| Job |
Write each line out exactly, leaving none out.
====== Stored data ======
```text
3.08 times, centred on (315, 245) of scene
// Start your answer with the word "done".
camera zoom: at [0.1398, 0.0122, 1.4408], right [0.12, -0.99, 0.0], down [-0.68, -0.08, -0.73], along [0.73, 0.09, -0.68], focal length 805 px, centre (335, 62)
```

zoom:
======
| Exercise solution |
```text
3.08 times, centred on (315, 245) of scene
// Start your answer with the word "done".
camera zoom: at [0.1398, 0.0122, 1.4408], right [0.12, -0.99, 0.0], down [-0.68, -0.08, -0.73], along [0.73, 0.09, -0.68], focal length 805 px, centre (335, 62)
```

zoom:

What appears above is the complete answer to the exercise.